For all the tasks you end up timeboxing, are you doing a good enough job or spending a lot of time in seeking perfection when it is not really needed

In order to collaborate, it is important to think about individual and collective productivity. Only by sharing one’s work, one can

  • obtain different perspectives
  • iterate
  • get buy-in
  • give credit
  • get others to contribute

In a sense, this chapter really is very generic. I don’t know why the author decided to keep this chapter at all in this book.

Rabbit holes and Distractions

We all have experienced this in one form or the other. We start doing something and we get distracted and end up doing something completely different. The author offers the following hacks

  • Make sure that your preconditions to a timeboxing task reduces the scope for distractions including procrastination
  • Notice the interruptions
    • Digital prompts
    • Physical prompts
    • Mental prompts
  • Improve the response to the prompts

Here is a useful chart from the author:

The author is not totally against multi-tasking. He does say that there are some activities that could be multi-tasked with out compromising the quality of the outcome for the tasks involved.


Build the habit

Tons of books have been written on habit formation. The author piggybacks on BJ Foggs model


Timeboxing is a metahabit, i.e. a habit that will help you form other habits. In this context, the key aspects of the BJ Foggs model are

  • Motivation: Are you motivated enough to do a specific task ?
  • Ability: Do you have the ability to do a specific task ? If you think you don’t, chunk it and do a micro task associated with it
  • Prompt: What are the cues that will enable you to timebox ?

If you anchor timeboxing to a specific habit that you already have, it is easy to get it going.

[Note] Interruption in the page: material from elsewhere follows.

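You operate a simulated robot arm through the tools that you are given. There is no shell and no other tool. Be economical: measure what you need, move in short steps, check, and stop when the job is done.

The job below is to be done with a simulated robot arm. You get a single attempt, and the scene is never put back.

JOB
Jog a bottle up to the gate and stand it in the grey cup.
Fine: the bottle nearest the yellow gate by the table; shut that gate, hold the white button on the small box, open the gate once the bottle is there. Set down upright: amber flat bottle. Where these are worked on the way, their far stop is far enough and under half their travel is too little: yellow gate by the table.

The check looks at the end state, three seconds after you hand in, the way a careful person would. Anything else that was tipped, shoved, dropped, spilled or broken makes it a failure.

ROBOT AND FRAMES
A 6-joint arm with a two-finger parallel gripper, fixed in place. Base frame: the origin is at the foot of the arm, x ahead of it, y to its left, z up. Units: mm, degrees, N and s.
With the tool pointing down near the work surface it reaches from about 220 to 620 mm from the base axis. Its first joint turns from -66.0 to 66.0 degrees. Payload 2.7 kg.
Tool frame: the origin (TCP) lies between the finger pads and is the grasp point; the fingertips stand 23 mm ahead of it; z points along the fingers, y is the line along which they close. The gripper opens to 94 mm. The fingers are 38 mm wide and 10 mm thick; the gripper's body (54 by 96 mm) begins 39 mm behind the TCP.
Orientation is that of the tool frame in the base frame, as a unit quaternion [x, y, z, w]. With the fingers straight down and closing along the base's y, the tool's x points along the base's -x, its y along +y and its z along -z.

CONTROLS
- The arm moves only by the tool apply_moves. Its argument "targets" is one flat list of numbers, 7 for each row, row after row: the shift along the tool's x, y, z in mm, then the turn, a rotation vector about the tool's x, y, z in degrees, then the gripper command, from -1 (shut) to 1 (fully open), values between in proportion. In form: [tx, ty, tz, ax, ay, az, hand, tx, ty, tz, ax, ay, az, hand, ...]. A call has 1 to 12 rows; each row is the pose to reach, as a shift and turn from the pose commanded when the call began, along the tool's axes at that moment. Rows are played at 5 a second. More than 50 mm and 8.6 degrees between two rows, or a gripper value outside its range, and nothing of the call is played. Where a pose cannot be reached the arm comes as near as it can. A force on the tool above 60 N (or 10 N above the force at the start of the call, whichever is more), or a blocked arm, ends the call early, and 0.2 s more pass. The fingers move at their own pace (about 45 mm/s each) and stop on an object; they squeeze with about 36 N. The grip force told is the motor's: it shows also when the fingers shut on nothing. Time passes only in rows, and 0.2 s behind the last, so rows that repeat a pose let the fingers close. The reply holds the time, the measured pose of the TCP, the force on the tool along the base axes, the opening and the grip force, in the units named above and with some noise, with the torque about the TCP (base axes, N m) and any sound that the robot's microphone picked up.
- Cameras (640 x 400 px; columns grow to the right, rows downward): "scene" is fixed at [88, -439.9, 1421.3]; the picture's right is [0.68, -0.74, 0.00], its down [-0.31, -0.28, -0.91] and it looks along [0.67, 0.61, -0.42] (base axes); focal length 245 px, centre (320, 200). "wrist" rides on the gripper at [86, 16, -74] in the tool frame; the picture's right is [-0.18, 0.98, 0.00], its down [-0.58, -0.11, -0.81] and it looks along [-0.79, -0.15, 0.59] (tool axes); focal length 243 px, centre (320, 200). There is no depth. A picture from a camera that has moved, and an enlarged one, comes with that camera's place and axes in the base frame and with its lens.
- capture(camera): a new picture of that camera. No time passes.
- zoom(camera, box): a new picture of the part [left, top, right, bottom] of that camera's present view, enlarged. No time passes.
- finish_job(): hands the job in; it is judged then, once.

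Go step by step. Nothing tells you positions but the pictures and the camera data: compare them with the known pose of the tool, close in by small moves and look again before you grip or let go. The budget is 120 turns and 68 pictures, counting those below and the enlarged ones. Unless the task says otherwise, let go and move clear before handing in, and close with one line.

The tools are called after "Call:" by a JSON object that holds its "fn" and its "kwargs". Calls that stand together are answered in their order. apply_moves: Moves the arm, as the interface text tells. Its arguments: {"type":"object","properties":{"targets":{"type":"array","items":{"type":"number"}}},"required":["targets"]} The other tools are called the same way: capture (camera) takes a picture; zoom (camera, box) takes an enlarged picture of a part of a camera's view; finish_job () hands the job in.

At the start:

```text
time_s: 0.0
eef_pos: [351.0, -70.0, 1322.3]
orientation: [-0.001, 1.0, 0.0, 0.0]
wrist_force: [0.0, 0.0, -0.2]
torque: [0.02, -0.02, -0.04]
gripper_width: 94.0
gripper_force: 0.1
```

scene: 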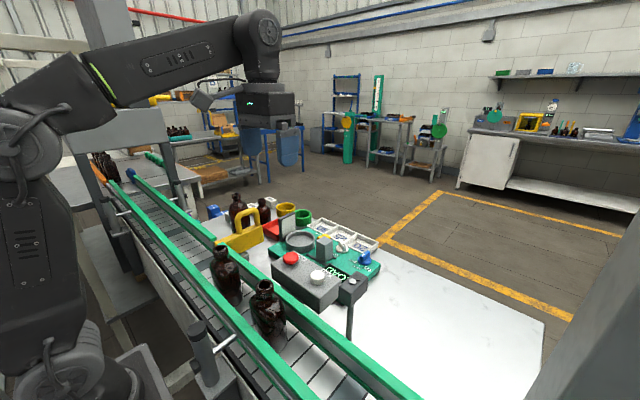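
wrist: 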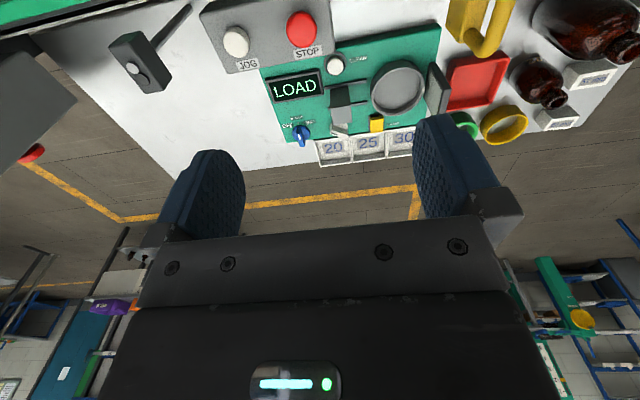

The book by BJ Foggs is a NY times best seller. I came across a reference to BJ Foggs in a book titled, “Stolen Focus” and since then always wanted to read it. May be I will someday. A perfect chance to jot down now and put in my todo list


The author says that timeboxing is similar to mindfulness. In a sense it is. Once you focus your entirety on a task and nothing else, you are supremely mindful of all the things relating to activity. I get the same feeling when I am playing Sitar. While my mind decides on what thihayee to play, where to start the thihayee, where to end it, what taan should precede the thihayee, i am lost in time so to speak. Even though my brain is thinking actively and my hands are playing the instrument, my subconscious mind cuts out all the distractions. Of course I have to prime my environment so that obvious prompts that have the capacity to interrupt cannot enter my practice room.

Better breaks

It goes without saying that one cannot timebox one activity after another. It is madness. One needs to have a space for rest too. May be the rest activity itself can be timeboxed so that you can review the metrics later.

Better sleep

Another obvious prerequisite for doing good work. But many of us neglect it and succumb to distractions.

Tools and Tech

The author mentions a few for namesake but really says one does not need anything more than a digital calendar and a word doc.

Its Working

The author urges the reader to understand the difference between doing and working and gives a table of questions to do a self-check. The author manages the summarise the 4 key benefits of timeboxing

  • Agency
  • Higher Power
  • Meta-habit
  • More productive


The book is very interesting as I have never timeboxed my activities on a regular day to day basis. There are versions of to-do lists, kanban principles, org-mode enabled org-agenda views that I have had on a regular basis to inculcate and sustain new habits. So far it has worked well. But this book puts a time dimension on it explicitly. Will experiment with some of the ideas mentioned in the book and see if it makes it a difference. Definitely worth reading the book to get the whole mental dump from the author based on his timeboxing experiences.

I think out of all the benefits, the fact that the timeboxing can serve as a meta-habit resonates a lot with me. Timeboxing habit helps you in forming other habits.